In Jammu und Kaschmir hatte sich der INC als dortiger Juniorpartner mit der National Conference (NC) verbündet, die auch zur gesamtindischen INDIA-Oppositionsallianz gehört. Das Duett, das sich mit wenigen Ausnahmen auf Wahlkreisabsprachen einigen konnte, holte 49 der 90 Sitze, die BJP kam lediglich auf 29. Es war in dem ehemals stolzen Fürstentum, das sich nach der Unabhängigkeit 1947 erst nachträglich der Indischen Union angeschlossen hatte und eben bis 2019 über etliche Sonderrechte verfügte, die erste Wahl zum Regionalparlament seit zehn Jahren. Zwar blieb die Wahlbeteiligung mit gut 63 Prozent etwas hinter den Erwartungen zurück. Dennoch war es laut Einschätzungen die friedlichste Wahl seit Jahrzehnten. Das stellt angesichts viel wechselseitiger Gewalt seitens der Staatsmacht in Form von Polizei und Armee, separatistischer Gruppen und von pakistanischer Seite aus operierender islamistischer Verbände fast einen Wert an sich dar.

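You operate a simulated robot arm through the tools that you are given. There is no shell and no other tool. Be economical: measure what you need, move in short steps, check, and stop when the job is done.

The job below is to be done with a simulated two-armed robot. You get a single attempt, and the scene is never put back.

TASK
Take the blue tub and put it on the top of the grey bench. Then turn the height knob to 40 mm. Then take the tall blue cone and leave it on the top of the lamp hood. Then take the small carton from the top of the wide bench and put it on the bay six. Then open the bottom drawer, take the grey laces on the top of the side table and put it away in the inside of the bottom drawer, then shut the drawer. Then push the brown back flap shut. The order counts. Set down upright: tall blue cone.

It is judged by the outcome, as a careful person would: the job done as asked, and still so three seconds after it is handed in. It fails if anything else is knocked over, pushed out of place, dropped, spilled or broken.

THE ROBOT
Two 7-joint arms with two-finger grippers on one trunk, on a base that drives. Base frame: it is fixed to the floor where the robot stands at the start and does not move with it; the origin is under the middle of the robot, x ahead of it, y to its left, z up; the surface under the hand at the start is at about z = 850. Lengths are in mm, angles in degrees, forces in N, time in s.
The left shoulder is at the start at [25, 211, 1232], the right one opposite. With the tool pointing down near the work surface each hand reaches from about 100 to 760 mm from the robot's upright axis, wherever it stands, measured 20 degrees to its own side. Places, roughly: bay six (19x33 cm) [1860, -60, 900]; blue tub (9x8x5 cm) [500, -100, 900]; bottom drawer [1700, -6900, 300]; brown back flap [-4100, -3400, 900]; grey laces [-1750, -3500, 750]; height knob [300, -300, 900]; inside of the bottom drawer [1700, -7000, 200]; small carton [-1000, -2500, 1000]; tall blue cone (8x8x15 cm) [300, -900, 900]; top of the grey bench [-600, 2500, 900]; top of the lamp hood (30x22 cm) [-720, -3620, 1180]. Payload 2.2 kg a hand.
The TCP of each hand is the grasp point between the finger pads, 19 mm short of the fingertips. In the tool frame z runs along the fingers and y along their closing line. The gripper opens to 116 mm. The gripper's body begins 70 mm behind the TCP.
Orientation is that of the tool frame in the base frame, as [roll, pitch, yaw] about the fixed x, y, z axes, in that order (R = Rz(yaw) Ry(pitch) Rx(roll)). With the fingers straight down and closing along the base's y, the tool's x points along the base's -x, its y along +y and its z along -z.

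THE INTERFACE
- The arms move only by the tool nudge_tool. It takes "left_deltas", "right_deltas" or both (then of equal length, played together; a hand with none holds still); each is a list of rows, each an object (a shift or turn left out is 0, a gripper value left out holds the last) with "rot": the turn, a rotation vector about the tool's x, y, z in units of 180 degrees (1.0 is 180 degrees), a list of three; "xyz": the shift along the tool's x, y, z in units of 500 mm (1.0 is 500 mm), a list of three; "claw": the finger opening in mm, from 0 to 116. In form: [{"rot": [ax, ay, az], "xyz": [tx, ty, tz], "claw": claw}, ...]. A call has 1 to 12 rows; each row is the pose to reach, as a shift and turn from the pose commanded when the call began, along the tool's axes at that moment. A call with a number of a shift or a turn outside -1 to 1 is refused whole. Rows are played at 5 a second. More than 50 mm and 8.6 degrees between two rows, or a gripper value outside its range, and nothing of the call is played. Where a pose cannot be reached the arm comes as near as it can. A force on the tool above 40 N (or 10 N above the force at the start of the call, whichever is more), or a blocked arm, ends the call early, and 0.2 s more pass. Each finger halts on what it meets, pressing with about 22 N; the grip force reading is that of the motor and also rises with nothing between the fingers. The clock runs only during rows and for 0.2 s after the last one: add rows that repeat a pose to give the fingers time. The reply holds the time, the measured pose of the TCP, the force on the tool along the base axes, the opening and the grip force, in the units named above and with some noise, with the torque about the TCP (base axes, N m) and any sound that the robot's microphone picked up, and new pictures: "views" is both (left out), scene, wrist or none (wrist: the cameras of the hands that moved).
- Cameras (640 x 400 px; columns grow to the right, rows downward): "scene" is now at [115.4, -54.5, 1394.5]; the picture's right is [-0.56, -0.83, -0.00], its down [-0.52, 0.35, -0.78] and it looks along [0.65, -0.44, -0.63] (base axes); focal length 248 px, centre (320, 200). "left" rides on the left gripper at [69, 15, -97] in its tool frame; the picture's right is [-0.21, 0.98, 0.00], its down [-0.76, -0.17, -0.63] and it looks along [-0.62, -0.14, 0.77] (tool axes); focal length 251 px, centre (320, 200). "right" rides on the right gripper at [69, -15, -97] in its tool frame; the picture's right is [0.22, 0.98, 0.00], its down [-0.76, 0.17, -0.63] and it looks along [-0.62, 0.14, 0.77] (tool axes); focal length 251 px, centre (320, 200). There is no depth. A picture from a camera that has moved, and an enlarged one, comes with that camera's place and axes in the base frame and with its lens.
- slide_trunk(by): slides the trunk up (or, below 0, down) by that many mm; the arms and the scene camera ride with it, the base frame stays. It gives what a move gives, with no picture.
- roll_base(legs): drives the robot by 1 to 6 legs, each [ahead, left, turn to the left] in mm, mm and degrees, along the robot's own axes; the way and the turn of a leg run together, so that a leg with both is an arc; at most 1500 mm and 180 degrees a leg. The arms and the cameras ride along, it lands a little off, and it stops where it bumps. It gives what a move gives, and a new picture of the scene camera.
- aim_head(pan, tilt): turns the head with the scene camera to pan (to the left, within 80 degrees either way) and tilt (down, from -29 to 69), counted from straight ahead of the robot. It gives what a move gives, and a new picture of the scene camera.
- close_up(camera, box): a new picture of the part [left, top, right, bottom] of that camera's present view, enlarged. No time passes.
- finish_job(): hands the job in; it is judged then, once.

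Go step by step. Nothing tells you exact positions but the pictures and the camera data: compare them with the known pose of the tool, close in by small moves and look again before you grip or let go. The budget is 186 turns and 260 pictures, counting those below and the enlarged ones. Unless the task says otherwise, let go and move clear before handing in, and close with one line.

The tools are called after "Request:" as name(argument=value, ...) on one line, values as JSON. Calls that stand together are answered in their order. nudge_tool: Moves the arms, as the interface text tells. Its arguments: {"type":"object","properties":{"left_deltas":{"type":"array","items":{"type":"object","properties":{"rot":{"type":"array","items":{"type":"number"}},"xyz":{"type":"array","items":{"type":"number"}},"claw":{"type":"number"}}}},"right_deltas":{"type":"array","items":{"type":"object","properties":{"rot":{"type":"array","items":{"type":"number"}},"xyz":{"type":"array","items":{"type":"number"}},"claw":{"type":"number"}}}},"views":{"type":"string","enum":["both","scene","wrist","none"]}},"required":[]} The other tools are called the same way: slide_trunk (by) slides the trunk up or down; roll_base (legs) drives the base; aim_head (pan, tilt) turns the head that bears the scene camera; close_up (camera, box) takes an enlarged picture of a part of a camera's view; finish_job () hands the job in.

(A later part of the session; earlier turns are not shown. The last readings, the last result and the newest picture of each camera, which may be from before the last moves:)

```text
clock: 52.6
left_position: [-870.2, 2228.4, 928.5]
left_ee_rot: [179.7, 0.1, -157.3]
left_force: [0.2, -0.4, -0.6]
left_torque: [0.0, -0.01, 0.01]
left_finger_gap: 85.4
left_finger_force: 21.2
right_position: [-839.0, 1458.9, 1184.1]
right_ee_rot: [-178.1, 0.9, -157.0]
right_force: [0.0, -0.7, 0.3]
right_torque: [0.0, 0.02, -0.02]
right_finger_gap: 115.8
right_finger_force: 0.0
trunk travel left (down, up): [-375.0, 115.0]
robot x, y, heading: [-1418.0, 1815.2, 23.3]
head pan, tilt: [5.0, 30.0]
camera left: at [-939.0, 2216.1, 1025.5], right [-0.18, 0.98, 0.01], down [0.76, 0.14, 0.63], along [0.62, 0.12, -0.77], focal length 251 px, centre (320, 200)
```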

Der BJP war vorgeworfen worden, die Demokratie in Jammu und Kaschmir zu untergraben. Nicht nur hat die Hindu-Mehrheitsregion Jammu 2022 sechs Abgeordnetensitze mehr im Staatenparlament erhalten, das weit überwiegend islamische Kaschmir nur einen. Ein Ungleichgewicht zugunsten der Regierungspartei, die es zuletzt noch ärger trieb: Zu den gewählten Mandatsträgern sollen sich fünf vom Gouverneur ernannte Vertreter gesellen, die nach Vorankündigung alle das BJP-Parteibuch hätten. Mit 49 Sitzen hat das NC-INC-Bündnis nun aber selbst dann noch eine Mehrheit. Zudem dürften die drei Abgeordneten der ebenfalls zu INDIA gehörenden Volksdemokratischen Partei (PDP) eingebunden werden, hatte NC-Chef Farooq Abdullah schon verkündet. Die künftige Regionalregierung dürfte mit Nachdruck für eine Wiederherstellung des Status als vollwertiger Unionsstaat eintreten. Für die nationale Oppositionsallianz ist die Lehre, dass es auf die Bündelung aller Kräfte vor Ort ankommt. Das hat das getrennte Antreten von AAP in Haryana und PDP in Kaschmir illustriert, das sich für beide nicht auszahlte.